Fig. 5. The residuals for each GPS satellite (Observed − Calculated values). The horizontal axis means the observation time (unit: hour of day), while the vertical one means the delay (unit: nanoseconds).

The general VLBI system is equipped with the phase and delay calibration system. Such a calibration system inserts the comb tone signal into the front-end of the receiver in order to calibrate the arbitrary initial phase which occurs in the down converter or other instruments. Also, by measuring the cable length between the antenna and the backend, it corrects the cable delays as shown in Fig. 5. The VLBI part of the GV hybrid system used the current VLBI system as it was so that the phase and delay calibration system had been already installed in the VLBI part. Meanwhile, in GPS part, the calibration system was not considered so that such calibrations stated above were not conducted.

It is possible to detect and correct the biases partly through the residual analysis. However, for the precise geodetic observation in future, it is necessary to have the phase and delay calibration system. For the unification between the two techniques, it is reasonable to apply the same type of calibration system used for VLBI.

Since this study deals with the single and short baseline observation, the theoretical values are calculated by using the broadcast orbits without estimating the orbits of the GPS satellites. A few nanosecond scatters of delays in Fig. 5 are equivalent to tens of centimeter to a few meters in length. Fig. 6 shows the distance differences between the broadcast orbits and the final ones. The empty spaces in some of graphs mean that those satellites are located under 15 degree elevations. As shown in Fig. 6, except for the pseudorandom noise (PRN) 01 satellite in the state of “Unhealthy”, the differences of the satellite positions based on the broadcast orbits and the final ones are about 0-5m. In order to verify if lower observation precision is caused by the broadcast orbits, we analyze the impacts of the GPS satellite ephemerides on delay errors.

Fig. 6. The distance differences between the broadcast orbits and the final ones. The horizontal axis means the observation time (unit: hour of day), while the vertical one means the distance (unit: meters). The range of the vertical axis for the PRN01 satellite is 150-155 m, while the range of the vertical axis for other satellites is 0-5 m.

Fig. 7 shows the differences between delays based on the broadcast orbits and the final ones for each GPS satellite according to Eq. (1). Table 1 shows their average values. Except for the PRN 01 satellite, all other satellites show the differences within 100 picoseconds. Such values are relatively small with the level of 1/100 compared to the observation errors with a few nanoseconds. Therefore, we can verify that the impacts of the satellite ephemerides on GPS delays are relatively small in the current level of precision. The GV hybrid observation can cancel out the errors related to satellites by observing the same GPS satellite like the single difference technique. As a result, the influence based on the orbital errors seems to be reduced greatly.

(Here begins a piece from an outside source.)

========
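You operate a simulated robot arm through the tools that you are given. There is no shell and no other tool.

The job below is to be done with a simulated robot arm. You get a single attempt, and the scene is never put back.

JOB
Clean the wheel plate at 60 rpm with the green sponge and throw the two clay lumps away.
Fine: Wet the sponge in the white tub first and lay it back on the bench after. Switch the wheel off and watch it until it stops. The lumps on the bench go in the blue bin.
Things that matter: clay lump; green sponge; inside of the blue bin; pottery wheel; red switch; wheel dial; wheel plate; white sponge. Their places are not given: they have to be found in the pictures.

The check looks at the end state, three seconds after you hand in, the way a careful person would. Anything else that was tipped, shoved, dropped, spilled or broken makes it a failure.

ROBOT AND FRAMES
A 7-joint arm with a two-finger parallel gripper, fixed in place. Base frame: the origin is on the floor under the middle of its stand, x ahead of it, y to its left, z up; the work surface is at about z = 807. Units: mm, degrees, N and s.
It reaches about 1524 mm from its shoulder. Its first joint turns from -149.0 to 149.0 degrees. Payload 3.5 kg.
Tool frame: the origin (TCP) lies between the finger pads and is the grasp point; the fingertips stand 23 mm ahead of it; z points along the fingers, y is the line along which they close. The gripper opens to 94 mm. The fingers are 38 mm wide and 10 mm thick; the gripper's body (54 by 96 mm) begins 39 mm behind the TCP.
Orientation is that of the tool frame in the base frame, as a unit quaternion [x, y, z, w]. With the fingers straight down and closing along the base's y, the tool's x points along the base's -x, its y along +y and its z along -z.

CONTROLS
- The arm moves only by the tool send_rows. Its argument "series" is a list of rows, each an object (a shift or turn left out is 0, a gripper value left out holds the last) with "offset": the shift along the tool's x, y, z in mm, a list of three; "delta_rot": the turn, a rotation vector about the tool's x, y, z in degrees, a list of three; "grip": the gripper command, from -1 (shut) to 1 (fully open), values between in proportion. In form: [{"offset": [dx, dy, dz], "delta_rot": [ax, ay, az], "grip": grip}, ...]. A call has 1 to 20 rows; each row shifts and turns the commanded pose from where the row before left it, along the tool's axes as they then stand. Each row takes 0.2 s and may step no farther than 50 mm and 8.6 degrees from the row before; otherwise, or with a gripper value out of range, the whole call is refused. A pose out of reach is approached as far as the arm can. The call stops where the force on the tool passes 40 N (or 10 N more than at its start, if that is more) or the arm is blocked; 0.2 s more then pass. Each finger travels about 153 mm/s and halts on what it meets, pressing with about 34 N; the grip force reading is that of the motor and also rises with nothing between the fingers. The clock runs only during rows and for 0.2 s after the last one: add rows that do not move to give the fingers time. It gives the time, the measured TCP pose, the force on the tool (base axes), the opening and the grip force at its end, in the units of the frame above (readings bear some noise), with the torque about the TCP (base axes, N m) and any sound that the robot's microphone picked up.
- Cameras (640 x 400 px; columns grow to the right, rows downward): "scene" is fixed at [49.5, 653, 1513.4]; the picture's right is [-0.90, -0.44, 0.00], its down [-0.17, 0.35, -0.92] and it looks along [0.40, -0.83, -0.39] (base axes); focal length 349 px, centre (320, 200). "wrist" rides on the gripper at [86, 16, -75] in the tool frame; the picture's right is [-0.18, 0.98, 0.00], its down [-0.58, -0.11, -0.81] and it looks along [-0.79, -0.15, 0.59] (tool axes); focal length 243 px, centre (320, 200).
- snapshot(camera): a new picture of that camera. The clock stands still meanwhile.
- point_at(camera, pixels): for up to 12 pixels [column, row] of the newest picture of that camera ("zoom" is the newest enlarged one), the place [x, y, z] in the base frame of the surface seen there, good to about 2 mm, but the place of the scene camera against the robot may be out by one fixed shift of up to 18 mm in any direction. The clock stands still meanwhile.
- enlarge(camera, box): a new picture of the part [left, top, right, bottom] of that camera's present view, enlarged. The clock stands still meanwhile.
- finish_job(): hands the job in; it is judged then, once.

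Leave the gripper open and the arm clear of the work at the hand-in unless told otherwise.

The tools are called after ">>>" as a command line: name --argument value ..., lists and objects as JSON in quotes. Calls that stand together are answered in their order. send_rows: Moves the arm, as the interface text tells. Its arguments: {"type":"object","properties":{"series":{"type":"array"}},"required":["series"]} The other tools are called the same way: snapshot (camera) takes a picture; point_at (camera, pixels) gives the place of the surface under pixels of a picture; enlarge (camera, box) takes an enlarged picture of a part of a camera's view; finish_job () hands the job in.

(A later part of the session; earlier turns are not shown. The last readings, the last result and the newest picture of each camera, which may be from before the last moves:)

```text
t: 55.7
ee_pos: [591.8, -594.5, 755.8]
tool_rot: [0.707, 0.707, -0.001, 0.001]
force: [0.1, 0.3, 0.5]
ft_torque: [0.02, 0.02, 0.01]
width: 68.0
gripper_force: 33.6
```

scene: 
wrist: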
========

Fig. 7. Difference between delays based on the broadcast orbits and the final ones for each GPS satellite. The horizontal axis means the observation time (unit: hour of day), while the vertical one means delays (unit: picoseconds).

Table 1. The average values of the differences between the delays based on the broadcast orbits and the final ones for each GPS satellite (Units: picoseconds).

PRN	Delay (Broadcast orbits) -Delay (Final orbits)	PRN	Delay (Broadcast orbits) -Delay (Final orbits)	PRN	Delay (Broadcast orbits) -Delay (Final orbits)
01 04 07 10 13 16 19 22 25 28 31	-61.3 -10.6 -2.2 9.9 3.5 15.3 -8.0 -8.4 -10.4 7.7 -4.1	02 05 08 11 14 17 20 23 26 29 32	-6.6 -11.7 -4.2 10.2 -16.1 -10.1 8.5 1.1 3.3 -7.1 0.7	03 06 09 12 15 18 21 24 27 30	12.0 1.2 -9.2 -26.0 -8.0 3.1 -1.8 -5.1 -0.7 -11.8

 

6. SUMMARY AND CONCLUSION

In order to analyze the impacts of the GPS satellite ephemerides on the GPS delays in GV hybrid observation, we carry out the residual analysis for GPS delays. For the L1 and L2 data of every GPS satellite, the residuals show constant biases. The scatters of the residuals are a few nanoseconds. We believe that the major cause of large errors is the absence of the GPS phase and delay calibration system. After comparing and analyzing the delays obtained by individually applying the broadcast orbits and the final ones, we conclude that the impacts of the satellite ephemerides on GPS delays are insignificant. Therefore, we expect that we are able to process and analyze the GPS data of GV hybrid observation with the broadcast orbits. After compensating hardware defects and then removing the current major errors in future, we would reconsider the strategies of utilizing the GPS satellite ephemerides for more precise geodesy. It would be also necessary to make additional efforts to analyze the error causes in various aspects by considering the applications of the exclusive GPS correlation model within the correlator and the latest analysis model.